PROMPT -
Drop the images; return everything else in the listing below exactly. Write them as strings in a JSON array, leaving out blank lines.

Logs of tool calls and replies
>> BEGIN

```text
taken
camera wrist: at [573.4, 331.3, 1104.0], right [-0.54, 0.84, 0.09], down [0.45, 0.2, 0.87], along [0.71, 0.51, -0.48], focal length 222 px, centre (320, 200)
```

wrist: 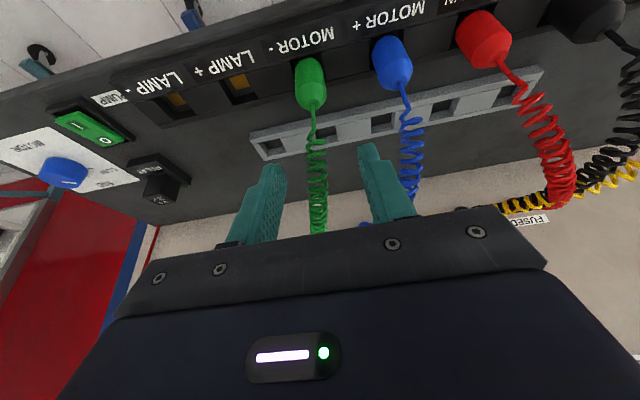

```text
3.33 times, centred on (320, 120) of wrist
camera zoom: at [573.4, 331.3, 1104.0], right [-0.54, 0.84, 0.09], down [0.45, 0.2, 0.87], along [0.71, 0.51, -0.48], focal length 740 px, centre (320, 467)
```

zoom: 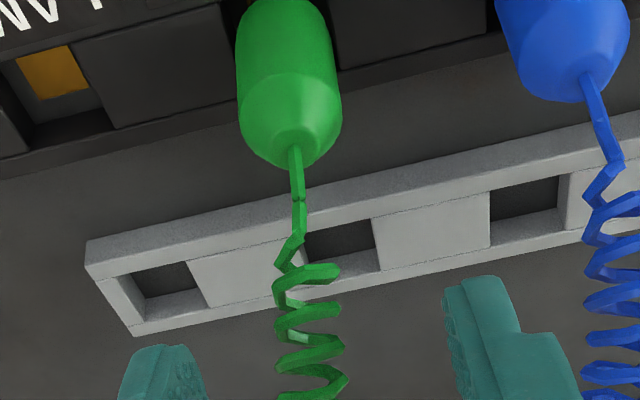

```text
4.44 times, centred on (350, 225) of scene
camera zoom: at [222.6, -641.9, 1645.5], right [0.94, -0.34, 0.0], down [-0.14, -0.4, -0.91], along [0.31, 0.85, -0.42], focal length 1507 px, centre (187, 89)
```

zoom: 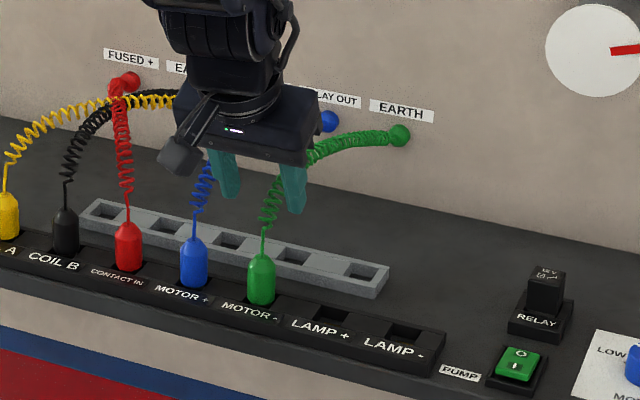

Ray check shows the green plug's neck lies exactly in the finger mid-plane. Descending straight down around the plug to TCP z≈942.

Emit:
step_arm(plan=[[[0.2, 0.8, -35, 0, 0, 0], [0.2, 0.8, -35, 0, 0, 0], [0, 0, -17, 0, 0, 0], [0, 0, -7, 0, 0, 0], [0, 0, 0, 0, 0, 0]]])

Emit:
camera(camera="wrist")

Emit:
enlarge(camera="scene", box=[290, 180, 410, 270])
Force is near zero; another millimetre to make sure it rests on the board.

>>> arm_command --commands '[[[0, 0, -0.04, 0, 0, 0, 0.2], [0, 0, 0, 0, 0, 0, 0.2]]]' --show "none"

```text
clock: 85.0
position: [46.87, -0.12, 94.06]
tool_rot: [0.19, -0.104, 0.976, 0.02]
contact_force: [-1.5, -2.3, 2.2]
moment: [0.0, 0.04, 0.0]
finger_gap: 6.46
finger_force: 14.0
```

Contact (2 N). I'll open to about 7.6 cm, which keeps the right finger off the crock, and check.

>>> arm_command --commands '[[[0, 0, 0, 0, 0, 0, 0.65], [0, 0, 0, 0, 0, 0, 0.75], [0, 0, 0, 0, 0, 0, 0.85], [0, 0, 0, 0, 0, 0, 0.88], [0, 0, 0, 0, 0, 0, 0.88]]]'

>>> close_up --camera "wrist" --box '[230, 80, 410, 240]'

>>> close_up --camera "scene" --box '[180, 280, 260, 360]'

>> END

THE SOLUTION -
[
  "```text",
  "taken",
  "camera wrist: at [573.4, 331.3, 1104.0], right [-0.54, 0.84, 0.09], down [0.45, 0.2, 0.87], along [0.71, 0.51, -0.48], focal length 222 px, centre (320, 200)",
  "```",
  "wrist: ",
  "```text",
  "3.33 times, centred on (320, 120) of wrist",
  "camera zoom: at [573.4, 331.3, 1104.0], right [-0.54, 0.84, 0.09], down [0.45, 0.2, 0.87], along [0.71, 0.51, -0.48], focal length 740 px, centre (320, 467)",
  "```",
  "zoom: ",
  "```text",
  "4.44 times, centred on (350, 225) of scene",
  "camera zoom: at [222.6, -641.9, 1645.5], right [0.94, -0.34, 0.0], down [-0.14, -0.4, -0.91], along [0.31, 0.85, -0.42], focal length 1507 px, centre (187, 89)",
  "```",
  "zoom: ",
  "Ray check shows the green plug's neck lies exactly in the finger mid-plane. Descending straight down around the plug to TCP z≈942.",
  "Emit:",
  "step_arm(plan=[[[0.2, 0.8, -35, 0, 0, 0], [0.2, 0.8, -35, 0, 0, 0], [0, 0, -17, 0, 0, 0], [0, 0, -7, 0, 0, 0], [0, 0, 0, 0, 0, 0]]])",
  "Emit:",
  "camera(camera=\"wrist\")",
  "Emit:",
  "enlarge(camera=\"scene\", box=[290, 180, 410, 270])",
  "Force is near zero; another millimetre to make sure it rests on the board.",
  ">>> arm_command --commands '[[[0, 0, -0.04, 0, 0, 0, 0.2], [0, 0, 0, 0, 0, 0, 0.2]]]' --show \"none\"",
  "```text",
  "clock: 85.0",
  "position: [46.87, -0.12, 94.06]",
  "tool_rot: [0.19, -0.104, 0.976, 0.02]",
  "contact_force: [-1.5, -2.3, 2.2]",
  "moment: [0.0, 0.04, 0.0]",
  "finger_gap: 6.46",
  "finger_force: 14.0",
  "```",
  "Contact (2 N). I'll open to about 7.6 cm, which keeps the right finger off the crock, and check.",
  ">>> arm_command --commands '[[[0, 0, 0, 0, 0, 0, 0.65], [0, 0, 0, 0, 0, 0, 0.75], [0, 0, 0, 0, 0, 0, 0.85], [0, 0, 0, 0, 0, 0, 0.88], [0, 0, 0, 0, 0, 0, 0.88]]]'",
  ">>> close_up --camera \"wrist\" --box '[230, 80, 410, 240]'",
  ">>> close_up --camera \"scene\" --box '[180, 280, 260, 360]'"
]